In an opinion piece sent in to LighthouseNOW October 30, entitled Liberals must not forget the arts in our COVID-19 recovery, Leblanc noted that during the height of the pandemic many Nova Scotians were working from home or having limited contact with other people.
"We looked to movies, music, virtual dance parties, crafts and books to maintain some semblance of our pre-COVID-19 lives.
"But even as we have increased our consumption of arts and culture, the artists - the people who create the works that we've relied on to get us through - have been hit particularly hard by the COVID-19 pandemic," said Leblanc.
She pointed to gathering limits, people having less disposable income, and "the already systemic under funding of art and culture," as having left artists, musicians, performers, film, television and theatre technicians, and others in the culture sector particularly vulnerable.
"Live performances and events - including concerts, theatre productions, festivals, sporting events, and craft markets - were some of the first things to have to shut down and will be among the last to come back."
Leblanc suggested that CCH has been in the process of conducting a review of operating grants for years.
"In April, then CCH Minister Leo Glavine declared that his department was finalizing 'millions' in support to the cultural sector. Yet since then no announcements have been made, aside from a Cabinet shuffle that put a new Minister, Suzanne Lohnes-Croft, in charge of the file.
"It has been weeks since the new Minister was installed and still the government has not announced any specific COVID-19 relief or stimulus funding for the arts and culture sector," argued Leblanc.

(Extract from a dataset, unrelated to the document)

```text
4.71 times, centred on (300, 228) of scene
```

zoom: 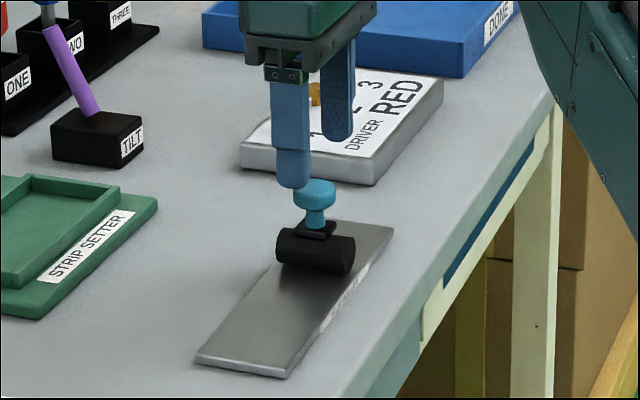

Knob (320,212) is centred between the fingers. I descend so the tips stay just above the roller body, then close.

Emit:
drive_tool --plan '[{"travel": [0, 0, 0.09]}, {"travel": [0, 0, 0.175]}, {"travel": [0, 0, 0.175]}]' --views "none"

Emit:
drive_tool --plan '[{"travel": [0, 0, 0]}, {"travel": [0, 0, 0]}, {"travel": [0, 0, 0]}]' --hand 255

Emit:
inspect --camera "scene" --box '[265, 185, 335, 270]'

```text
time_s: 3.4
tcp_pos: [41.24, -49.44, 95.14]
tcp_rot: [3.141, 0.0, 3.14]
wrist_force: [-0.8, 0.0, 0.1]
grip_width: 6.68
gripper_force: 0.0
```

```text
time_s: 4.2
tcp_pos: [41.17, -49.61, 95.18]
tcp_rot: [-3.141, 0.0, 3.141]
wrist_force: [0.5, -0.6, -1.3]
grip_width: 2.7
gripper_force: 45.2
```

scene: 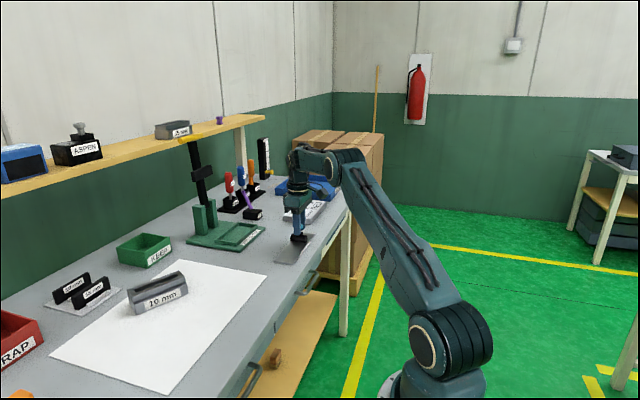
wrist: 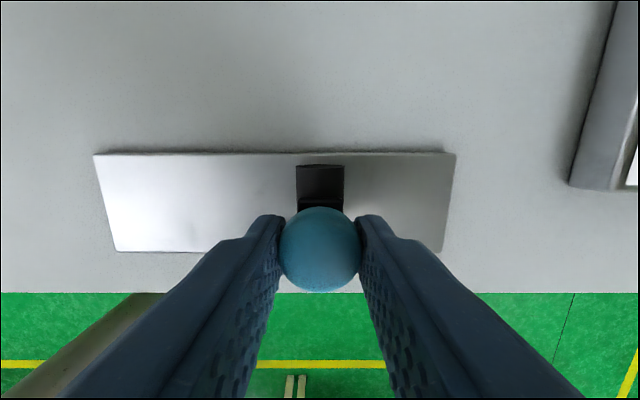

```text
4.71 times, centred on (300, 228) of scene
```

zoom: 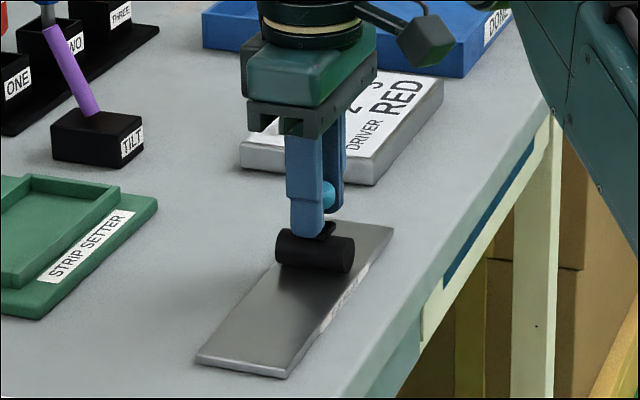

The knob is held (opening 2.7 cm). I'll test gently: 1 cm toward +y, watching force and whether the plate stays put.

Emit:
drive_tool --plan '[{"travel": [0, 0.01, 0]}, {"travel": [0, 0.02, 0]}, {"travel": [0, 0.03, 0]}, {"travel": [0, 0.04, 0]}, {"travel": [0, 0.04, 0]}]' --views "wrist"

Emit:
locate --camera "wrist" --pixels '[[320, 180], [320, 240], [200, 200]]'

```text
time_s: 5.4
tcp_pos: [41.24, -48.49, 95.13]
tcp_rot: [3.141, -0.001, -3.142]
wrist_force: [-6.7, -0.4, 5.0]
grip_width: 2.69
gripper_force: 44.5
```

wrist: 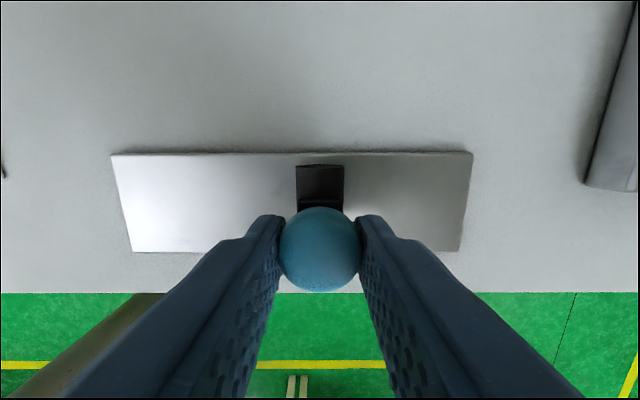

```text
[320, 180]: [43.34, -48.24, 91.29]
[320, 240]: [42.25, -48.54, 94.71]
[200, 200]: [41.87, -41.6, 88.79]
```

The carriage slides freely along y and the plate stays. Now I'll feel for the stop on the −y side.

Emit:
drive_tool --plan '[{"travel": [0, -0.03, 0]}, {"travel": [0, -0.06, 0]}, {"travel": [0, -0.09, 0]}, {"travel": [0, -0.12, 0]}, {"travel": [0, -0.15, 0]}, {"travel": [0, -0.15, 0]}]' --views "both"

The news release announcing the COVID-19 Emergency Support Program for Arts and Culture Organizations describes it as a "one-time, application-based program to help organizations who either receive Communities, Culture, and Heritage operating funding or who regularly receive project funding from the department." It says criteria for funding will be based on need, "and year-over-year financials and projections."
Financial assistance will be considered for plans that keep operations going, adapt spaces, and/or generate activity under the current public health guidelines. Organizations can apply online at https://novascotia.ca/coronavirus/emergency-support-for-arts-and-culture-organizations/
The application deadline is Dec. 7.
Meanwhile, on November 4, the province announced it was continuing with the Nova Scotia Film and Television Production Incentive Fund for another five years, until 2025-26.
"The fund is doing what it was designed to do - encouraging productions and supporting and expanding our local creative industry," Nova Scotia's minister of business, Geoff MacLellan, was quoted saying in a news release issued on that day. "Nova Scotia is home to some of the country's best film producers, screenwriters and technicians and we want to keep them here. We recognize the important positive contribution of the creative economy to our province and we're pleased to provide the industry some certainty by continuing this fund for the next five years," MacLellan said.
Nova Scotia invested $77.5 million in 162 film and television projects through the incentive fund, which was established in 2015, That investment resulted in $292 million in production spending and supporting economic contributors such as salaries, taxes and the sale of local goods and services, according to the government.